Aside from Lee, a party seeking attorney-client privileged communications under an implied waiver theory will undoubtedly cite to the Arizona Court of Appeal’s decision in Mendoza v. McDonald’s Corporation, 222 Ariz. 139, 213 P.3d 288 (App. 2009). In Mendoza, a former employee of McDonald’s brought an action against her former employer for breach of the covenant of good faith and fair dealing in administering her workers’ compensation claim. Id. at 142, 213 P.3d at 291. On appeal, Mendoza argued that the superior court should have ordered McDonald’s to produce attorney-client privileged materials from its claim file that had been redacted because of the implied waiver. Id. at 151, 213 P.3d at 300. The Mendoza court found there was an implied waiver of the attorney-client privilege, noting that McDonald’s did not defend by arguing its subjective evaluation of the law was reasonable. Id.at 153, 213 P.3d at 302. But neither Lee nor Mendoza stand for the proposition that the privilege is waived merely because client and counsel confer or trade information for advice. Lee makes clear that counsel’s evaluation of “an insurance company’s reasonableness under the Statutes, the case law, and the policy language does not put counsel’s advice to the claims managers at issue.” Id. at 60, 13 P.3d at 1177.

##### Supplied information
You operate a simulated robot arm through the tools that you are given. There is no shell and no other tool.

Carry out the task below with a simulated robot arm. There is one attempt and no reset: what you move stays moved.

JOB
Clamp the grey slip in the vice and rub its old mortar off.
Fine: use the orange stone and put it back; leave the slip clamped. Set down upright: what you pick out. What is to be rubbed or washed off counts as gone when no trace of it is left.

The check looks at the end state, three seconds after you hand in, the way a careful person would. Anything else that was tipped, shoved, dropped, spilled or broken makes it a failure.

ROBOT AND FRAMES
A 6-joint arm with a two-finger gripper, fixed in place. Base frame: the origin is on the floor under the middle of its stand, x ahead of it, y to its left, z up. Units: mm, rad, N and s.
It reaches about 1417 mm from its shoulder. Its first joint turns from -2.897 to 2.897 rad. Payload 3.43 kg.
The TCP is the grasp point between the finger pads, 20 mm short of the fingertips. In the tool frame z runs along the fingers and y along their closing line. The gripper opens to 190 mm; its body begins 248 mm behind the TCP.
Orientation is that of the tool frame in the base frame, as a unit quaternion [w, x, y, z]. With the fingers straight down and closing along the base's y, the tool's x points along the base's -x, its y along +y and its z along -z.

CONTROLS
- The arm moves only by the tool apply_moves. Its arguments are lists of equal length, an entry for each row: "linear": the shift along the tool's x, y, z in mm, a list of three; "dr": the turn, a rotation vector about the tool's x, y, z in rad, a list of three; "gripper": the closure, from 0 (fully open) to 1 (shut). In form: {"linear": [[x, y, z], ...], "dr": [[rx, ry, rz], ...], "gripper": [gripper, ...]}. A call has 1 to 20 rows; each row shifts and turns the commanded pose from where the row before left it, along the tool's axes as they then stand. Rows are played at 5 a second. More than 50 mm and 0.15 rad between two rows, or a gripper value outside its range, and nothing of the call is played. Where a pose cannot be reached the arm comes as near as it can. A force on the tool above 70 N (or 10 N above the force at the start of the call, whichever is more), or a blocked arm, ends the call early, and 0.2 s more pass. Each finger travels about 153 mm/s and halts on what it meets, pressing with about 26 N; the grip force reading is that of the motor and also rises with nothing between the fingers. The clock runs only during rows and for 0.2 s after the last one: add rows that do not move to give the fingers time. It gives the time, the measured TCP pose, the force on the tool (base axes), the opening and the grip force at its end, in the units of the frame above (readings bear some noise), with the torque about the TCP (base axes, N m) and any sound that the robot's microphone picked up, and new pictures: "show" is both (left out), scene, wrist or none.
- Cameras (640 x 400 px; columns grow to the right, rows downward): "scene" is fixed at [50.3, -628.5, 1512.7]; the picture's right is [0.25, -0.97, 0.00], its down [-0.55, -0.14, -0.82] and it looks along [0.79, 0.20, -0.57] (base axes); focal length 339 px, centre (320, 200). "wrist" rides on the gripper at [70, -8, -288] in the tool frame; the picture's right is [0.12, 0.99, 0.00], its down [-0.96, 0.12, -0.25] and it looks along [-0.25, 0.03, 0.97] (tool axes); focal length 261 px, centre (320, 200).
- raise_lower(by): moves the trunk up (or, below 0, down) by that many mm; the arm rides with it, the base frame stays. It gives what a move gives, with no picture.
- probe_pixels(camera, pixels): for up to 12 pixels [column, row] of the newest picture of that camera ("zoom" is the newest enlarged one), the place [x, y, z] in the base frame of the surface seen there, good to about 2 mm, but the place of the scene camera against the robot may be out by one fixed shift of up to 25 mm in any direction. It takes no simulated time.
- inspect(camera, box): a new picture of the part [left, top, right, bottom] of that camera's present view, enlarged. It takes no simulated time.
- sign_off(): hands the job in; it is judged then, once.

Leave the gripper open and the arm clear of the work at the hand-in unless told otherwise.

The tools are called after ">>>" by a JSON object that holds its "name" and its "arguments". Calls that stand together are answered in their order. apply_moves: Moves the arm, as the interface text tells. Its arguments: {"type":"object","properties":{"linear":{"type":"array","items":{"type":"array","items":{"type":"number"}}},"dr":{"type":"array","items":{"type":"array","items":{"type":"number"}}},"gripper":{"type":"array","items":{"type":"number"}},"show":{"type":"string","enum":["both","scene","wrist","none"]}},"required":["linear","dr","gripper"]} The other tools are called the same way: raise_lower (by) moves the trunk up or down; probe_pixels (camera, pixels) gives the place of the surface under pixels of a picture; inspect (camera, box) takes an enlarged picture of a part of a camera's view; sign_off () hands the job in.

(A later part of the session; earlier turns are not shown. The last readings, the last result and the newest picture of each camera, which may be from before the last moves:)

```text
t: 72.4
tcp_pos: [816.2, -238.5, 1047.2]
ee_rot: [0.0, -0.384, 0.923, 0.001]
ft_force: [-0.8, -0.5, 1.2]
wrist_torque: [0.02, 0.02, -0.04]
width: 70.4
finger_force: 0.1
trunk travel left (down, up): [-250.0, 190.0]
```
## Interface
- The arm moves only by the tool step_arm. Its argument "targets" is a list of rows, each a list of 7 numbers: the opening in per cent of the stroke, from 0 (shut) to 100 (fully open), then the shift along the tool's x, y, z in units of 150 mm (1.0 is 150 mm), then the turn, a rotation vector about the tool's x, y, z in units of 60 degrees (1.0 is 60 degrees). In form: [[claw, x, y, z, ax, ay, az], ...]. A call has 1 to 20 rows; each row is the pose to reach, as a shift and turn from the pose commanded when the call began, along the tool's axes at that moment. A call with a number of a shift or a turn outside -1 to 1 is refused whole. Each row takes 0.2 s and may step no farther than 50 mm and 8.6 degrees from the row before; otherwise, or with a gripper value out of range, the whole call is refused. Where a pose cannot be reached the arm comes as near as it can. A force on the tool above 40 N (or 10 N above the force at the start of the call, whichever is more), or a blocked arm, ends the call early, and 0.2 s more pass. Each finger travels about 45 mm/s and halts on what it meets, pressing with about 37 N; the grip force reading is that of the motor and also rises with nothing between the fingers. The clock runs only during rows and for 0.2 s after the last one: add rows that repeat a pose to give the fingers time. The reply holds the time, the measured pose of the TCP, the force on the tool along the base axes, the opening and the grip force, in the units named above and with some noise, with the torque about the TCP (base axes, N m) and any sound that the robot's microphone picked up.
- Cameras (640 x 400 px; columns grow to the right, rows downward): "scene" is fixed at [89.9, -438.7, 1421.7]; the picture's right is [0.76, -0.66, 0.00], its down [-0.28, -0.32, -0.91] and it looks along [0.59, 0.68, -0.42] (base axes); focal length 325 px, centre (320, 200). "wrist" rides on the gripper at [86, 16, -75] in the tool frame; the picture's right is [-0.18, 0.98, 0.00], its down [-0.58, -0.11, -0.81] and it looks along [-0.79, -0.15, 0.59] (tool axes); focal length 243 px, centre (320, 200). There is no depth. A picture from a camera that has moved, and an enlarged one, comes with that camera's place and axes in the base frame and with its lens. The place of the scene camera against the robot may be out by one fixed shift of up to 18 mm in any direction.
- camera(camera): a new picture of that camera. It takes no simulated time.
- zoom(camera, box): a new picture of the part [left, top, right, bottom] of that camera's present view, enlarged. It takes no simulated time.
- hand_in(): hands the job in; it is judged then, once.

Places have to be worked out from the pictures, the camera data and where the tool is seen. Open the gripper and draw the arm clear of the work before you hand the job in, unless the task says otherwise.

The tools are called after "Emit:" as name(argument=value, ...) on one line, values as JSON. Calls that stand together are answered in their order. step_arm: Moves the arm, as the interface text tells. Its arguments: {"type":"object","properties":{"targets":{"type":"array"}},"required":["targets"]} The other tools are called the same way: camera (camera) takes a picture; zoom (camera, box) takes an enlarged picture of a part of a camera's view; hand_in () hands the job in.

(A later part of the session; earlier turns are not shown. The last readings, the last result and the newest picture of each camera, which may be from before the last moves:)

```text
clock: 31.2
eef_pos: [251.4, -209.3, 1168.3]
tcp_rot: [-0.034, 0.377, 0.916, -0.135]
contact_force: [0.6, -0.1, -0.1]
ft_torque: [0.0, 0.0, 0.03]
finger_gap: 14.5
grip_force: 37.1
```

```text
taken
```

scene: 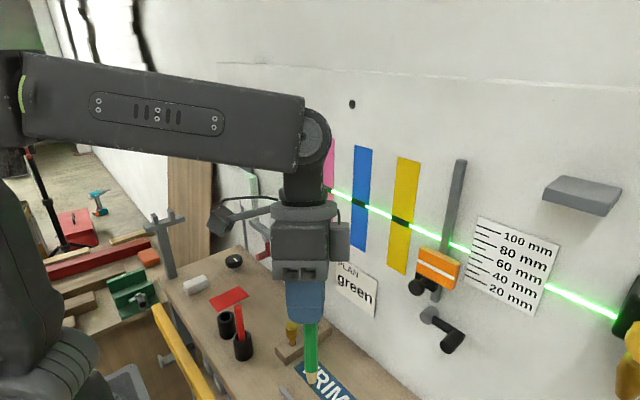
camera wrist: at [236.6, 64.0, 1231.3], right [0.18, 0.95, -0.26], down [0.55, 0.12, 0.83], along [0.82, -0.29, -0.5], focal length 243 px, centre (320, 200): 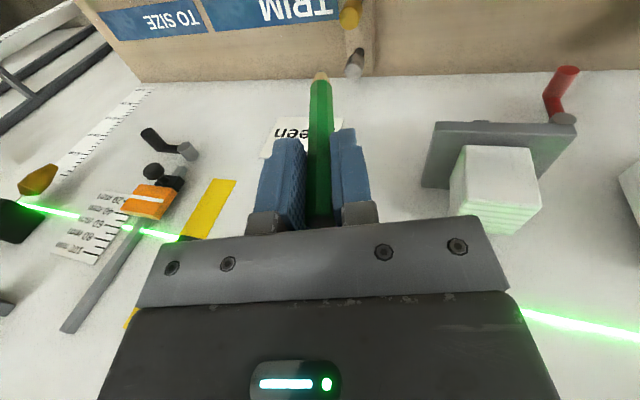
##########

[1] The Court in Lee also adopted the test set forth in Restatement (Third) of the Law Governing Lawyers § 80 (1) (2000), which states in relevant part: 
The attorney-client privilege is waived for any relevant communication if the client asserts as to a material issue: (a) the client acted upon the advice of a lawyer or that the advice was otherwise relevant to the legal significance of the client’s conduct. 
199 Ariz. at 62, 13 P.3d at 1179.  Although that test provided additional support for the Arizona Supreme Court’s decision in Lee, it applies when a litigant’s legal knowledge is at issue.